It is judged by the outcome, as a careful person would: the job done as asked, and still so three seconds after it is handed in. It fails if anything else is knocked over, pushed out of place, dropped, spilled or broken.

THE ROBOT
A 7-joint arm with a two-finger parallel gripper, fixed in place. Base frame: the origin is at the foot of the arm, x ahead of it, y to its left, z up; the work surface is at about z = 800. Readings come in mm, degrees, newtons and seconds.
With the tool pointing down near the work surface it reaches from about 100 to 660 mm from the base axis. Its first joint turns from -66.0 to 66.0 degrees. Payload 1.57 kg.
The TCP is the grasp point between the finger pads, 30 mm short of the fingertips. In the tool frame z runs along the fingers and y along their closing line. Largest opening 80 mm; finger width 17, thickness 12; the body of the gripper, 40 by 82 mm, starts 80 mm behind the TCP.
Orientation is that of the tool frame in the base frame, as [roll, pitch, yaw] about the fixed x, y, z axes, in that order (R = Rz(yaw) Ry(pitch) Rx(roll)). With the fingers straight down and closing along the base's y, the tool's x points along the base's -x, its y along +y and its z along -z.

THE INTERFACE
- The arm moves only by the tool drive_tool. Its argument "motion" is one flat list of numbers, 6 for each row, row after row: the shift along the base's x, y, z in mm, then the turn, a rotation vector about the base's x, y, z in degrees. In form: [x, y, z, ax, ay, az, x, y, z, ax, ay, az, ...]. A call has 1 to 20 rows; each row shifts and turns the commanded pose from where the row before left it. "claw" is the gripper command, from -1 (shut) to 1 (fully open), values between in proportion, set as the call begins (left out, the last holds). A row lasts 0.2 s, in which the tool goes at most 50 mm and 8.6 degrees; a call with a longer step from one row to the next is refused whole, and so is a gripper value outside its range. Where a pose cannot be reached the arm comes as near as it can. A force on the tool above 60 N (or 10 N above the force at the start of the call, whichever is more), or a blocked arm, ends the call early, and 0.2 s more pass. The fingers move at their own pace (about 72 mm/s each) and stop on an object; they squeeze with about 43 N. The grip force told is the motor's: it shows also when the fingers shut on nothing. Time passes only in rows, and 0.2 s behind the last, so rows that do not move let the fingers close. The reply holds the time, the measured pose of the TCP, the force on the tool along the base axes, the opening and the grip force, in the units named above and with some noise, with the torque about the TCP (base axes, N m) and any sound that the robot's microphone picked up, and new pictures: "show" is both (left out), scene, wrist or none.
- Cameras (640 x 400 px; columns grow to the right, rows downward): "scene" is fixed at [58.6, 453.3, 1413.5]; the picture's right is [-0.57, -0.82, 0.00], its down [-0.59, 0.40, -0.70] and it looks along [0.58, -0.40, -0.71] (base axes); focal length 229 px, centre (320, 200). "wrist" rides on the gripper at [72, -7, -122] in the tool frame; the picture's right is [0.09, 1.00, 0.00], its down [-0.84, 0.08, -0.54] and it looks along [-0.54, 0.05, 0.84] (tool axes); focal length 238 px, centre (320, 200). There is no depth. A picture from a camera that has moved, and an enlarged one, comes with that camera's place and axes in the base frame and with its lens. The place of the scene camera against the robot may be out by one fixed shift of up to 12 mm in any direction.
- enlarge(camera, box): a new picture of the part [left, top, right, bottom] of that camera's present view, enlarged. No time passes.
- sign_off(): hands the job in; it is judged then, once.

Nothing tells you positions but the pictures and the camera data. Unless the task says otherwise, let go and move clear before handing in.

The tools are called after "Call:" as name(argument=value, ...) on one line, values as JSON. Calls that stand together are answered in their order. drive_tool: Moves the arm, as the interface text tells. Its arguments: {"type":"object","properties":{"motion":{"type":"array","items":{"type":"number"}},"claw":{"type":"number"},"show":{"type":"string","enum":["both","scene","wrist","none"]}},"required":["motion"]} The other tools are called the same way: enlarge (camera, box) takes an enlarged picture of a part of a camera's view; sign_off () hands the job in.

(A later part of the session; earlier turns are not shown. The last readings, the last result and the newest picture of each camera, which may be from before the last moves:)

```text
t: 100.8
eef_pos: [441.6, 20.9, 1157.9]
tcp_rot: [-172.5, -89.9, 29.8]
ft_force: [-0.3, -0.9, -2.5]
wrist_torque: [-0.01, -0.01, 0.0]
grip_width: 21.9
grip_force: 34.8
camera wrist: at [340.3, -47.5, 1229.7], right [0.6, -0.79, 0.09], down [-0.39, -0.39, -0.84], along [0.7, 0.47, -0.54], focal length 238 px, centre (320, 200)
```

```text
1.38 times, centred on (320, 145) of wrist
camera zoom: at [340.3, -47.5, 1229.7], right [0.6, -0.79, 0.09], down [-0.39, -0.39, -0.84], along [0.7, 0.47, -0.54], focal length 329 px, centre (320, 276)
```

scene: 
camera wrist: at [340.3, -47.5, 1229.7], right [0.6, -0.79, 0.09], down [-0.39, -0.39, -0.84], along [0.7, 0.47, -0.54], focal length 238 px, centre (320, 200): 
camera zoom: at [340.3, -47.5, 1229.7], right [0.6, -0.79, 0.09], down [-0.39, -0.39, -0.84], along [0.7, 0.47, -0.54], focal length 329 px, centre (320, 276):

====

* _Task details_
Your task is to repeat each line of the material exactly.

* _Answer to the exercise_
It is judged by the outcome, as a careful person would: the job done as asked, and still so three seconds after it is handed in. It fails if anything else is knocked over, pushed out of place, dropped, spilled or broken.

THE ROBOT
A 7-joint arm with a two-finger parallel gripper, fixed in place. Base frame: the origin is at the foot of the arm, x ahead of it, y to its left, z up; the work surface is at about z = 800. Readings come in mm, degrees, newtons and seconds.
With the tool pointing down near the work surface it reaches from about 100 to 660 mm from the base axis. Its first joint turns from -66.0 to 66.0 degrees. Payload 1.57 kg.
The TCP is the grasp point between the finger pads, 30 mm short of the fingertips. In the tool frame z runs along the fingers and y along their closing line. Largest opening 80 mm; finger width 17, thickness 12; the body of the gripper, 40 by 82 mm, starts 80 mm behind the TCP.
Orientation is that of the tool frame in the base frame, as [roll, pitch, yaw] about the fixed x, y, z axes, in that order (R = Rz(yaw) Ry(pitch) Rx(roll)). With the fingers straight down and closing along the base's y, the tool's x points along the base's -x, its y along +y and its z along -z.

THE INTERFACE
- The arm moves only by the tool drive_tool. Its argument "motion" is one flat list of numbers, 6 for each row, row after row: the shift along the base's x, y, z in mm, then the turn, a rotation vector about the base's x, y, z in degrees. In form: [x, y, z, ax, ay, az, x, y, z, ax, ay, az, ...]. A call has 1 to 20 rows; each row shifts and turns the commanded pose from where the row before left it. "claw" is the gripper command, from -1 (shut) to 1 (fully open), values between in proportion, set as the call begins (left out, the last holds). A row lasts 0.2 s, in which the tool goes at most 50 mm and 8.6 degrees; a call with a longer step from one row to the next is refused whole, and so is a gripper value outside its range. Where a pose cannot be reached the arm comes as near as it can. A force on the tool above 60 N (or 10 N above the force at the start of the call, whichever is more), or a blocked arm, ends the call early, and 0.2 s more pass. The fingers move at their own pace (about 72 mm/s each) and stop on an object; they squeeze with about 43 N. The grip force told is the motor's: it shows also when the fingers shut on nothing. Time passes only in rows, and 0.2 s behind the last, so rows that do not move let the fingers close. The reply holds the time, the measured pose of the TCP, the force on the tool along the base axes, the opening and the grip force, in the units named above and with some noise, with the torque about the TCP (base axes, N m) and any sound that the robot's microphone picked up, and new pictures: "show" is both (left out), scene, wrist or none.
- Cameras (640 x 400 px; columns grow to the right, rows downward): "scene" is fixed at [58.6, 453.3, 1413.5]; the picture's right is [-0.57, -0.82, 0.00], its down [-0.59, 0.40, -0.70] and it looks along [0.58, -0.40, -0.71] (base axes); focal length 229 px, centre (320, 200). "wrist" rides on the gripper at [72, -7, -122] in the tool frame; the picture's right is [0.09, 1.00, 0.00], its down [-0.84, 0.08, -0.54] and it looks along [-0.54, 0.05, 0.84] (tool axes); focal length 238 px, centre (320, 200). There is no depth. A picture from a camera that has moved, and an enlarged one, comes with that camera's place and axes in the base frame and with its lens. The place of the scene camera against the robot may be out by one fixed shift of up to 12 mm in any direction.
- enlarge(camera, box): a new picture of the part [left, top, right, bottom] of that camera's present view, enlarged. No time passes.
- sign_off(): hands the job in; it is judged then, once.

Nothing tells you positions but the pictures and the camera data. Unless the task says otherwise, let go and move clear before handing in.

The tools are called after "Call:" as name(argument=value, ...) on one line, values as JSON. Calls that stand together are answered in their order. drive_tool: Moves the arm, as the interface text tells. Its arguments: {"type":"object","properties":{"motion":{"type":"array","items":{"type":"number"}},"claw":{"type":"number"},"show":{"type":"string","enum":["both","scene","wrist","none"]}},"required":["motion"]} The other tools are called the same way: enlarge (camera, box) takes an enlarged picture of a part of a camera's view; sign_off () hands the job in.

(A later part of the session; earlier turns are not shown. The last readings, the last result and the newest picture of each camera, which may be from before the last moves:)

```text
t: 100.8
eef_pos: [441.6, 20.9, 1157.9]
tcp_rot: [-172.5, -89.9, 29.8]
ft_force: [-0.3, -0.9, -2.5]
wrist_torque: [-0.01, -0.01, 0.0]
grip_width: 21.9
grip_force: 34.8
camera wrist: at [340.3, -47.5, 1229.7], right [0.6, -0.79, 0.09], down [-0.39, -0.39, -0.84], along [0.7, 0.47, -0.54], focal length 238 px, centre (320, 200)
```

```text
1.38 times, centred on (320, 145) of wrist
camera zoom: at [340.3, -47.5, 1229.7], right [0.6, -0.79, 0.09], down [-0.39, -0.39, -0.84], along [0.7, 0.47, -0.54], focal length 329 px, centre (320, 276)
```

scene: 
camera wrist: at [340.3, -47.5, 1229.7], right [0.6, -0.79, 0.09], down [-0.39, -0.39, -0.84], along [0.7, 0.47, -0.54], focal length 238 px, centre (320, 200): 
camera zoom: at [340.3, -47.5, 1229.7], right [0.6, -0.79, 0.09], down [-0.39, -0.39, -0.84], along [0.7, 0.47, -0.54], focal length 329 px, centre (320, 276):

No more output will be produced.